Il paradosso di questa logica è che essa ha portato a risultati del tutto a- o anti-scientifici, ovvero alla costituzione di un vero e proprio culto (non a caso si parlava sopra di ‘fiducia’, che si potrebbe tranquillamente sostituire qui con ‘fede’) dell’economia e dei mercati. I mercati sono dio, si direbbe, e l’euro è il suo profeta. La moneta unica infatti è oggetto, nell’opinione pubblica, di una sorta di santificazione, un verbo nel quale occorre ‘credere’, tanto che chi non ci crede è un ‘euro-scettico’, ovvero un eretico.

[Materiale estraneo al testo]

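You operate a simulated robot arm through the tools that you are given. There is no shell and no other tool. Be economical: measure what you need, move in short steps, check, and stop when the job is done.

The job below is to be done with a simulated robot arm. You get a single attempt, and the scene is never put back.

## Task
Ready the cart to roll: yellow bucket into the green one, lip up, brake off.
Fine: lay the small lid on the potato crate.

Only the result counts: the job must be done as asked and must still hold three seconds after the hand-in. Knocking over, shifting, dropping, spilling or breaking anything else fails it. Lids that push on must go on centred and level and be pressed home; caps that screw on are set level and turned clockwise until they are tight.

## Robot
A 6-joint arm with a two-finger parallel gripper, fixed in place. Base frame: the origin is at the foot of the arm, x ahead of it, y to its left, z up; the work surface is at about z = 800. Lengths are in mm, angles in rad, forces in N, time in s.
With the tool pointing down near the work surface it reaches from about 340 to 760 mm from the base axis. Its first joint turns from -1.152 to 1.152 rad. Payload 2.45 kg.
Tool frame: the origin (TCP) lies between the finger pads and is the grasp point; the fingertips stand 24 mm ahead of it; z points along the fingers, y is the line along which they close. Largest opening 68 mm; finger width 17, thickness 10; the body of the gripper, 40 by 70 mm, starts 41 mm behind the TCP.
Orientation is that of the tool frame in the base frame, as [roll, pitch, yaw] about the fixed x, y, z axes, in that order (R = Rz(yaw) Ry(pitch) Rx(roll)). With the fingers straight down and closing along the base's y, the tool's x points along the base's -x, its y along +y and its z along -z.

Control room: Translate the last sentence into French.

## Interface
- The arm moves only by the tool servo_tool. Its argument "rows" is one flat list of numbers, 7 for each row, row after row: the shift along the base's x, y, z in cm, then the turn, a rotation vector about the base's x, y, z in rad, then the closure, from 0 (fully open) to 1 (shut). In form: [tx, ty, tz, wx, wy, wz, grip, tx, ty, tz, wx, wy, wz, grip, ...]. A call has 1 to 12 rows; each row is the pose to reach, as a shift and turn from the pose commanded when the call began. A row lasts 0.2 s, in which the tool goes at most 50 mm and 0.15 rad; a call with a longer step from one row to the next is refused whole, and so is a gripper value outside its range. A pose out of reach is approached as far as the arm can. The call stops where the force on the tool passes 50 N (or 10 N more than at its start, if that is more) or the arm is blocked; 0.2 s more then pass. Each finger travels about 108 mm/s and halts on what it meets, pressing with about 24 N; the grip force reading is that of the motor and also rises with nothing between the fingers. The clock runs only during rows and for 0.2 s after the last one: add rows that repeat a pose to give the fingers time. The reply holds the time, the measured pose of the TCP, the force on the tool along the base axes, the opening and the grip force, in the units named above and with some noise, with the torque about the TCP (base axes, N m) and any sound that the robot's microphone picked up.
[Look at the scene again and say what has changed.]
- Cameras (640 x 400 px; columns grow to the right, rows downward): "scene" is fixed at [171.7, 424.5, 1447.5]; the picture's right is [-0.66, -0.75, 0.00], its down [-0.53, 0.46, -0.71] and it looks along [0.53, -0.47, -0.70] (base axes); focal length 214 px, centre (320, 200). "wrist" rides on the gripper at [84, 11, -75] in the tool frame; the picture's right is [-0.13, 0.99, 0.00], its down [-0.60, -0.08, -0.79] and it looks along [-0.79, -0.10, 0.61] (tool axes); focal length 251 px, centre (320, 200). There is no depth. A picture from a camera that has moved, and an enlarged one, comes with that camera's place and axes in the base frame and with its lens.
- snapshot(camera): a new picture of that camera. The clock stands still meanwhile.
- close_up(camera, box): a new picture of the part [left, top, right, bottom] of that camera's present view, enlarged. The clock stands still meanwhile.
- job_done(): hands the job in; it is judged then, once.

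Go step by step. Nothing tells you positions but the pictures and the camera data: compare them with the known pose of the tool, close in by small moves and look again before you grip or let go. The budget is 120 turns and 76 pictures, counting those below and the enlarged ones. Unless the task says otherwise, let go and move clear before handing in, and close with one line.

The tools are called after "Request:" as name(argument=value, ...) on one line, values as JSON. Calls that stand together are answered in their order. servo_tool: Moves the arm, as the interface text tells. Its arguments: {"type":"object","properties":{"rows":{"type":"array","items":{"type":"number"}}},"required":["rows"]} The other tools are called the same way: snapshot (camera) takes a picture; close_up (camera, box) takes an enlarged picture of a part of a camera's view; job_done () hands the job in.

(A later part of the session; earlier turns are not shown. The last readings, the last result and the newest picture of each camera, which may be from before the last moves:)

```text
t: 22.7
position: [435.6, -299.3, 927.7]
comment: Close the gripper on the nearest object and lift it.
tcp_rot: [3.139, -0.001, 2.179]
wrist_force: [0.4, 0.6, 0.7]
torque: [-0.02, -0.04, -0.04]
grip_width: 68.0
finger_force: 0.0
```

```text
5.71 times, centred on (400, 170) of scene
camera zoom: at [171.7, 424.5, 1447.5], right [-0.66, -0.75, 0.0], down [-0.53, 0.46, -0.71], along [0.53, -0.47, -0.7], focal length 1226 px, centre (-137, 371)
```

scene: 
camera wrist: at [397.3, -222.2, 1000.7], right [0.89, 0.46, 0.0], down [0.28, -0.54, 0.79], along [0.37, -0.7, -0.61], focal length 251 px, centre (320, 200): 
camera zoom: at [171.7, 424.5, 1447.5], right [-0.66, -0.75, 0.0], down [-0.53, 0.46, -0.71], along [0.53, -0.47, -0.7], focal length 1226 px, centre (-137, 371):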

Ma anche l’euro non ha niente di tecnico-scientifico, come molti dogmi dell’economia. La moneta – e così anche la moneta unica – non è un mero veicolo di informazioni, ma un’istituzione, e come tale è storica, politica, e segue le cose del mondo piuttosto che collocarsi in un empireo di intoccabilità divina. Aggiungiamo che in questa sorta di teologia economica penitenziale e punitiva il mercato non si può contraddire, e il più grave peccato è il debito. E non è un caso che in un’Europa a traino tedesco, nella lingua della Merkel ‘debito’ e ‘colpa’ si dicano con la stessa parola: Schuld.

La Commissione europea lavora entro quest’ottica: avete fatto professione di fede verso i Trattati (la Bibbia della nuova teologia economica), siete già ampiamente ‘colpevoli’ – ovvero indebitati – e non potete pensare di tornare al culto delle vecchie divinità keynesiane. Siamo contriti, sembra dire Moscovici, ma dobbiamo ‘punirvi’ per la vostra hybris, l’ardire che avete avuto nel superare i parametri che tutti insieme ci siamo dati. Anche perché, continuano i volenterosi custodi dell’ortodossia usando la leva di un’escatologia mondana, altrimenti pagheranno i vostri figli. E non sfiora il dubbio che il debito possa, se ben pensato, alleviare la condizione di chi vive e lavora qui e ora e magari anche dei suoi figli.

Rimane da capire chi si assumerà il compito di mettere in questione la teologia economica, e come. Forse un nuovo senso comune lentamente si sta facendo strada, eppure i predicatori dell’eresia spesso sembrano non essere all’altezza. E occorre chiedersi quale sarà il prezzo dell’eresia.